I often find there is always an obvious loss of subtle details if you're listening for it, and much more significant changes to timing/transient accuracy.

 

This is of course if you have a known version that's then converted using a lossy codec. I'm right there with you. For example, a CD to 16/44.1 WAV to 128 kbps MP3. 

 

When there is no original source or we don't know which version is considered the original, things get sticky. 

 

 

11 minutes ago, ecwl said:

To me, the bigger question at hand it sounds like is that if you have a master that was in lossless Dolby Atmos, is it better to hear it in lossy Dolby Digital Plus Atmos with the preserved spatial audio design or is it better to hear it in lossless stereo where you lose the spatial audio information that was originally intended in the master. I presume that'll depend on the music and the listener. Because the philosophical question becomes: are stereo recordings "lossy" because it doesn't capture the spatial audio information.

 

I certainly hear you on this one, and thank you for bringing it up. I've done this listening countless times in the last couple years. As a music loving audiophile, I want the "best" version! 

 

You are 100% correct in that it depends on the music and the listener, and I'll add the playback system. I've even hear albums that sound best, to me, on headphones in Atmos. Yes, the headphone Atmos mix was better than the speaker Atmos and all of the high resolution stereo mixes. Crazy. 

 

The theoretical question about stereo being lossy without the spatial info is interesting as well. What I've found is that stereo sounds synthetically crammed into the confines to two channels compared to an immersive soundstage. So, in a way it isn't lossy because all the elements are present, but they are all coming from the front two channels. 

 

I look at it this way: stereo and Atmos are different ways to experience the wonders of music.
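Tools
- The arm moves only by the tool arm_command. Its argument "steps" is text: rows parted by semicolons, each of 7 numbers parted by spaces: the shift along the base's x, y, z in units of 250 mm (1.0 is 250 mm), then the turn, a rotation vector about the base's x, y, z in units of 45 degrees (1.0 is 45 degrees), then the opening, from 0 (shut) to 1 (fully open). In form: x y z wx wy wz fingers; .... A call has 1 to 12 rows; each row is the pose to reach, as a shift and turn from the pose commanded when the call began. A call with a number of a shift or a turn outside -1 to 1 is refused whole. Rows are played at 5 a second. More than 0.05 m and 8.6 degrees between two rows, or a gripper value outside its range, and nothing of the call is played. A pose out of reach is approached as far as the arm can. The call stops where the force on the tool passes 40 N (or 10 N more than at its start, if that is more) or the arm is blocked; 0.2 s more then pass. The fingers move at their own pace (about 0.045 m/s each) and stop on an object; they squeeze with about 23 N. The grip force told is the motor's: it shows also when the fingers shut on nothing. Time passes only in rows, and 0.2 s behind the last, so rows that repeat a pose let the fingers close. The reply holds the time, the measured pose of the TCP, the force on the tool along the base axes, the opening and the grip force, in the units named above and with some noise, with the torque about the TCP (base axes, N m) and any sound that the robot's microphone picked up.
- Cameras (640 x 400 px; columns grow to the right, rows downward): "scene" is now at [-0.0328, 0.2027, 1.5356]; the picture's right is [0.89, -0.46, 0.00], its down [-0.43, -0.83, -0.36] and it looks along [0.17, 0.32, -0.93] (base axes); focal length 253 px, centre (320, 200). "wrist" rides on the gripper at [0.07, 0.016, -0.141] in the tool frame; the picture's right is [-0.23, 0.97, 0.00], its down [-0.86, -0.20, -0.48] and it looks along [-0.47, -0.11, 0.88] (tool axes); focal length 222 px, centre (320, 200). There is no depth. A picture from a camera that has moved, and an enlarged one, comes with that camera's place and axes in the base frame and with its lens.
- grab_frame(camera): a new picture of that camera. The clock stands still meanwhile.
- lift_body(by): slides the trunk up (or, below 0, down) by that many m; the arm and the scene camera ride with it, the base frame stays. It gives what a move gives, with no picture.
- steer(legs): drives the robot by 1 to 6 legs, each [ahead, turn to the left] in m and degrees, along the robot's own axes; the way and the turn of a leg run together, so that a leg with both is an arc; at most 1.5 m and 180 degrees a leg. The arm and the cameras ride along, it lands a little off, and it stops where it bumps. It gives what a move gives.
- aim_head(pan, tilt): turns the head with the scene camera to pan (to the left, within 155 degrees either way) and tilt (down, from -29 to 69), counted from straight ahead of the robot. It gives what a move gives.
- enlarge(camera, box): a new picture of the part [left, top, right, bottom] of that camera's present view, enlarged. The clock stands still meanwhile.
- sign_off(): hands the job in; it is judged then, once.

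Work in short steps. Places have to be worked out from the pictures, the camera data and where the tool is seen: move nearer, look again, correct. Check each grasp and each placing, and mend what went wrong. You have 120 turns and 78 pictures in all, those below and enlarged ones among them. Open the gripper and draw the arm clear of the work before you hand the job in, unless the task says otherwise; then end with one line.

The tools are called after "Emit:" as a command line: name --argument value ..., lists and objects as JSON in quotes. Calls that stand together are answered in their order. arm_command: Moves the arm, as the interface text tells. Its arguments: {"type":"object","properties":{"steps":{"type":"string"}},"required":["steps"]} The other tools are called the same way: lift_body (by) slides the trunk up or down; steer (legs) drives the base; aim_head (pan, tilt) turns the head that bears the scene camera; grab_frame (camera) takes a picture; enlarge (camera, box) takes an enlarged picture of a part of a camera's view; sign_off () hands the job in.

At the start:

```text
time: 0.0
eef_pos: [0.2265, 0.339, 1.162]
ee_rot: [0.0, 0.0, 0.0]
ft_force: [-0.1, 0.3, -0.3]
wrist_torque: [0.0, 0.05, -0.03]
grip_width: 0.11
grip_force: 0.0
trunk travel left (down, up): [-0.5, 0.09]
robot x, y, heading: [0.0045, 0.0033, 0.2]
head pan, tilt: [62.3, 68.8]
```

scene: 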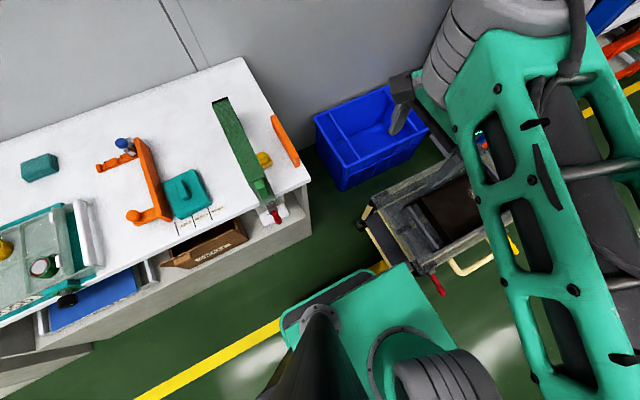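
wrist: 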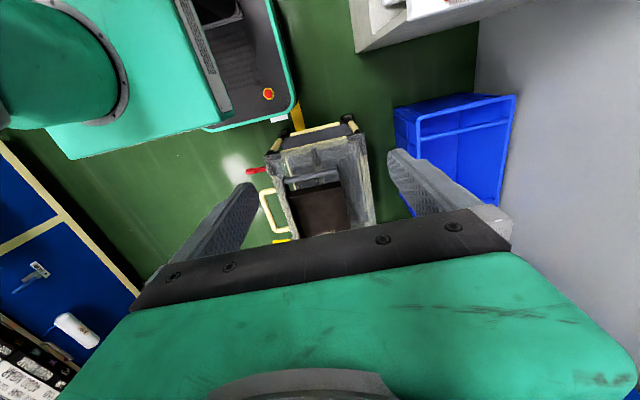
As much as I love Atmos, I would never advocate for it to replace stereo because I know people that love stereo more than anything. 

 

I could discuss this stuff for days. It's interesting and I value all the perspectives. 

 

 

11 minutes ago, ecwl said:

That said, I listen to music for music first. So I'd always prefer lossy music to no music at all.

 

Absolutely. In addition, I'll take my favorite music on an AM radio over something I dislike at 24/384.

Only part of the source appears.